Fashion industry analyst Sandy Silva points out in Strauss’s article that mid-to-high-priced women’s footwear is underdeveloped in Canada. For this reason, women can expect to see much better shoe options in Canada over the next few years (which will make my wife very happy). Like retail in general in Canada, the arrival of American competition is forcing the Canadian mainstays to up their game. Whether or not they can is another matter altogether.
Headquartered in Seattle and only 140 miles south of Vancouver, Nordstrom already has a good idea about Canadian shopping habits. Something like 15,000 Canadians already have Nordstrom cards, so you can bet the company’s been using the data to figure out what Canadians want to buy in the stores come the fall of 2014.
Furthermore, JWN has been able to watch Target stumble badly in its first year operating stores in Canada and will certainly learn from Target’s mistakes. If you look at the drawings of its first five Canadian stores, you can tell Nordstrom isn’t planning to enter Canada on the cheap.
Both Holt Renfrew and Hudson’s Bay have deep pockets. But so do Nordstrom and Macy’s if they decide to enter the market. Canadian department stores haven’t been this talked about in years. That’s good for Canadians and better for Nordstrom.
I believe Target will ultimately get its problems sorted out north of the border, taking market share from other discount competitors, both Canadian and American. Nordstrom will likely follow a similar path taking 3-5 years before it becomes clear it made a smart decision. Long-term, I like the idea of owning JWN stock.

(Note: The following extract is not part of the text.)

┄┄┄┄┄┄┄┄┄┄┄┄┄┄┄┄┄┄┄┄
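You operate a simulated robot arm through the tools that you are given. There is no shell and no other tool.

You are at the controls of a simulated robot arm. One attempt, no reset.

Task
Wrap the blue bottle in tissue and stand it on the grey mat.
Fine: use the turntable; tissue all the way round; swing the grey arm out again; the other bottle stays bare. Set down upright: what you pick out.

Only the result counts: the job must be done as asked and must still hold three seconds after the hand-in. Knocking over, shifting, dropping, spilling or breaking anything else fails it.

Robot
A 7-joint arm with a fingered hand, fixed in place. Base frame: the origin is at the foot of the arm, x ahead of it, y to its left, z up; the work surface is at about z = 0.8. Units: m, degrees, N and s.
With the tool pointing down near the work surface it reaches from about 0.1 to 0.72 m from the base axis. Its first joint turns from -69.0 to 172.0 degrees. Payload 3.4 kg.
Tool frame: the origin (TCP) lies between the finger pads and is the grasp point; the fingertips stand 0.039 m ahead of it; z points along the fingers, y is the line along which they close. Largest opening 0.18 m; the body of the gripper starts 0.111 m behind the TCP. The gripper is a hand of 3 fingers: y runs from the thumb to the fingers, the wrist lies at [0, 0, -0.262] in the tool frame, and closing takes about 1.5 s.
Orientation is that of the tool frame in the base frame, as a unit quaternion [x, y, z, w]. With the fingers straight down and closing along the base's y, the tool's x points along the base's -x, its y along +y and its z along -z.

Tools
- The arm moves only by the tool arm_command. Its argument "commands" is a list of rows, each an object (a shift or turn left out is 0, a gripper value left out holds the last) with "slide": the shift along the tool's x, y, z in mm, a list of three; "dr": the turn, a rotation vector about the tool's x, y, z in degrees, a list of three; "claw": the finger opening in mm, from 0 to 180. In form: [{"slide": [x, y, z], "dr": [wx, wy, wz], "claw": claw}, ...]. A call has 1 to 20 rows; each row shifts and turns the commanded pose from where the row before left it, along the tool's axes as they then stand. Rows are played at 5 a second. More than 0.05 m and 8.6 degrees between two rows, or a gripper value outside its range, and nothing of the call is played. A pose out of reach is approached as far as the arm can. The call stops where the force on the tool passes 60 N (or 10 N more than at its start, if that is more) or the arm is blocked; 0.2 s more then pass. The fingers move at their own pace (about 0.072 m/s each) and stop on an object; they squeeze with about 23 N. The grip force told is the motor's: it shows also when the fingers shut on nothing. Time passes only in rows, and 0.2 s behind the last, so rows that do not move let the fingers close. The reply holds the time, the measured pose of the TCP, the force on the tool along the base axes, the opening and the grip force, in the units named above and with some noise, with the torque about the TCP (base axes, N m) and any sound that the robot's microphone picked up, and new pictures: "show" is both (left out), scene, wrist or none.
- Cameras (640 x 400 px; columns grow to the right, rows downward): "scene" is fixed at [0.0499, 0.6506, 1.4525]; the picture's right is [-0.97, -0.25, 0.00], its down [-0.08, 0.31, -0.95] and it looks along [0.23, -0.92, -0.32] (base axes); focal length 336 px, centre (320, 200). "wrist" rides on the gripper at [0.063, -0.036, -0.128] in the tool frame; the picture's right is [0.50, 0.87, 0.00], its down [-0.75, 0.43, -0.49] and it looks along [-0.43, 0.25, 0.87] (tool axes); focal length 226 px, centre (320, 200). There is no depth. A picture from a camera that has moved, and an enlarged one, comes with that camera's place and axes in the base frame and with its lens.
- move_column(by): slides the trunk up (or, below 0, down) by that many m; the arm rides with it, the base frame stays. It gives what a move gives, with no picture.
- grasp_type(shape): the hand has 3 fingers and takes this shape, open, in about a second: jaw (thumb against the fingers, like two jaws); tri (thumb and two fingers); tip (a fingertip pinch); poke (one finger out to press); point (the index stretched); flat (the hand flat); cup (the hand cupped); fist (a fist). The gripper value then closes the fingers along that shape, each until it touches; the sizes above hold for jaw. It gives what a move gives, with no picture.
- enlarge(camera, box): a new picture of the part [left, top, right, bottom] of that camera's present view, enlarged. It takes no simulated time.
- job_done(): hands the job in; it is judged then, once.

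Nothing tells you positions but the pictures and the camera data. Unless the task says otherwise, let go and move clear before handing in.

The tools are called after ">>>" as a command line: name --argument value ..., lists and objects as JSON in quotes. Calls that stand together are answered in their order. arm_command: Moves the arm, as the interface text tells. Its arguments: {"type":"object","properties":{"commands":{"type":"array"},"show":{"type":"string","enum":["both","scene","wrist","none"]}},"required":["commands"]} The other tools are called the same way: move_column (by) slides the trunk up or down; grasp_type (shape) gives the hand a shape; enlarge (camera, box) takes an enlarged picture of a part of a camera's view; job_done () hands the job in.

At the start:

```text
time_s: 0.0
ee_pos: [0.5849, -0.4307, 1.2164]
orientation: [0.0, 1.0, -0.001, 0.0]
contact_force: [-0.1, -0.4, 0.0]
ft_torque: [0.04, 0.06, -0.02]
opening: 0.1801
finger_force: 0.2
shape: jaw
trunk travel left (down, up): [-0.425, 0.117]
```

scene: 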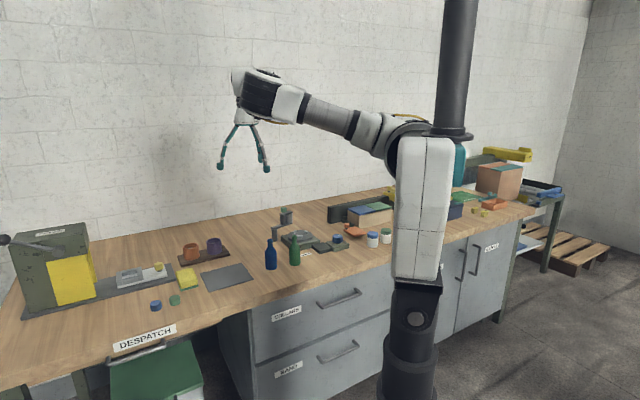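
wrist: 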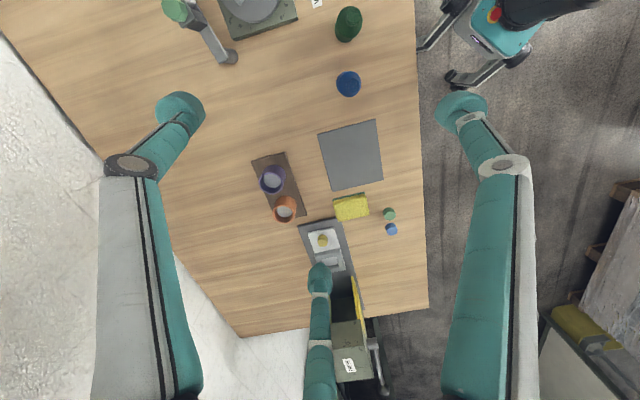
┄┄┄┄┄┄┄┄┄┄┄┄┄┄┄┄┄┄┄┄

Holt Renfrew will take about the same amount of time to figure out it’s the loser in all of this brinksmanship for Canada’s high-end shopping dollars. The combination of Saks/Hudson’s Bay could possibly lose some market share to Nordstrom, but they’ll also pick some up from Holt Renfrew.
Overall, I think HBAYF will hold its own. I’d be less inclined to own HBAYF stock over JWN, but then again, Richard Baker seems to have a Midas touch when it comes to retail, so you never know.
As of this writing, Will Ashworth did not own a position in any of the aforementioned securities.